Chart Confirms Acceleration Across All Structures
Both SASB (Single-Asset, Single-Borrower) debt and ABS (Asset-Backed Securities) are climbing rapidly, with combined 2025 projections reaching nearly $30 billion. BofA estimates there's already $49 billion in data center ABS and CMBS in existence, creating an increasingly leveraged financing ecosystem around digital infrastructure.
Why the Debt Surge Is Happening Now
Several forces are converging to create this explosion:
AI hardware demand has reached historic highs, with GPUs and accelerators in short supply pushing operators to build faster. Next-generation AI data centers often need 200 to 600+ megawatts per site, driving massive upfront capital needs. Construction and land costs are climbing in key US markets where suitable sites are scarce.

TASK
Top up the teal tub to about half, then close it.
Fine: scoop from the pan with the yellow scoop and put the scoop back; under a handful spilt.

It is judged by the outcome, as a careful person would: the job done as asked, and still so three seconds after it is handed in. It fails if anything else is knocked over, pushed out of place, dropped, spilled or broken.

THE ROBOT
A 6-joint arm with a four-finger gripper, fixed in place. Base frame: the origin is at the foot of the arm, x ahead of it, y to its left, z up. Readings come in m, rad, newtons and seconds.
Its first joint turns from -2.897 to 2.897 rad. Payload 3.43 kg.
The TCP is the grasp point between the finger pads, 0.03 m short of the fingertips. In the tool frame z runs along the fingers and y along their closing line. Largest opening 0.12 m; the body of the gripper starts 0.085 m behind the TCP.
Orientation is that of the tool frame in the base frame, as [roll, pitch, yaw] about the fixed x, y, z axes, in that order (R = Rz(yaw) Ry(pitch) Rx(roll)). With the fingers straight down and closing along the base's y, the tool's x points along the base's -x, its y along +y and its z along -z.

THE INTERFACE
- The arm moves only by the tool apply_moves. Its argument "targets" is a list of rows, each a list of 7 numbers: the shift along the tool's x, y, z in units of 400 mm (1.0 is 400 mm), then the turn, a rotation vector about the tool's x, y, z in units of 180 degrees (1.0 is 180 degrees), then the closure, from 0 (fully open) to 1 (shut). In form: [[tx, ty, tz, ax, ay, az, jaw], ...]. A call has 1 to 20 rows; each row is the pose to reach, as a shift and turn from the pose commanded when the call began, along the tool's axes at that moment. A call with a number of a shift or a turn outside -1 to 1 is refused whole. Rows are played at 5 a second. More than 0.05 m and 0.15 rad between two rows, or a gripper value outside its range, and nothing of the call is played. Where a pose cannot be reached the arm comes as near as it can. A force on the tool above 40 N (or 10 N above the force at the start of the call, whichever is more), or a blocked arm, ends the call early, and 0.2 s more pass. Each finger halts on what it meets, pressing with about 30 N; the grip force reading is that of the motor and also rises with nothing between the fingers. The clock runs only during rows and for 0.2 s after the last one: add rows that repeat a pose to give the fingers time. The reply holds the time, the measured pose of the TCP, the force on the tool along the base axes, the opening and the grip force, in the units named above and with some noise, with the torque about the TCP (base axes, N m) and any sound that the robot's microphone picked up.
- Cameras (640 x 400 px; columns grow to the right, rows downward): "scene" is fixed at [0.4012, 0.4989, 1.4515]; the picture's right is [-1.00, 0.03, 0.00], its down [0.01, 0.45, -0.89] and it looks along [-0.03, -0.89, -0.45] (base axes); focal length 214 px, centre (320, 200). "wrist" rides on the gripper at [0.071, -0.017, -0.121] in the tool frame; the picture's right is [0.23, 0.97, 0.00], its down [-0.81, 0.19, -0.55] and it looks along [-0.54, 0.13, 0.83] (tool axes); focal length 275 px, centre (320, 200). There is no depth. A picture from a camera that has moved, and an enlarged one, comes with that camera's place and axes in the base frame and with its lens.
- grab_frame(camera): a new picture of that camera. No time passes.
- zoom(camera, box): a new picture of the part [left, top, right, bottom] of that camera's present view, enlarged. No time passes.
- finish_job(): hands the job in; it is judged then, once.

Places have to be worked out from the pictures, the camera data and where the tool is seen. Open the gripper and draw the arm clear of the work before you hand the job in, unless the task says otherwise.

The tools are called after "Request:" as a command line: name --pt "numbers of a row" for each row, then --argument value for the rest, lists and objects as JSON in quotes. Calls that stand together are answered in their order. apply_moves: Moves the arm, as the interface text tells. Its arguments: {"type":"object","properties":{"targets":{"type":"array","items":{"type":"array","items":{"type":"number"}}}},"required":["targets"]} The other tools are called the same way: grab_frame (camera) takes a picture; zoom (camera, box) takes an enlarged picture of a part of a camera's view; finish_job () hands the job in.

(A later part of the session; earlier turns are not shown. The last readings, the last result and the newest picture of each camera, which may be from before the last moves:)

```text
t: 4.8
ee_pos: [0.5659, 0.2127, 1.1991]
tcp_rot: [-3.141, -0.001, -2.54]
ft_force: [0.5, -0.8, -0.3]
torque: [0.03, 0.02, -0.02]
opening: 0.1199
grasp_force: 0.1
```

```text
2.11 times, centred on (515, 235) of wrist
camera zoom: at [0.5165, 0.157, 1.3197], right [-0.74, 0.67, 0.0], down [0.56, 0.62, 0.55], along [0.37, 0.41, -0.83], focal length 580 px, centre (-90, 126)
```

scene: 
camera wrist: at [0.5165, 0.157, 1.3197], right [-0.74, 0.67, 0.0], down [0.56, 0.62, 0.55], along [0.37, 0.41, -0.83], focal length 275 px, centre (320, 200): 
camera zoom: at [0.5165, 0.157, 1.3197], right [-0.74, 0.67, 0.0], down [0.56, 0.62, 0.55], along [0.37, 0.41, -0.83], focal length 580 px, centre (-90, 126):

Despite higher interest rates, investor confidence remains strong because lenders view data centers as stable assets with clear long-term demand.
What This Means for the AI Ecosystem
The numbers reveal something crucial: AI progress is no longer constrained by algorithms—it's constrained by physical infrastructure capacity. Record debt issuance suggests AI build-outs will accelerate further in 2025, operators may take on higher leverage risks, power grid limitations will become critical, and the financing model is becoming more aggressive and complex.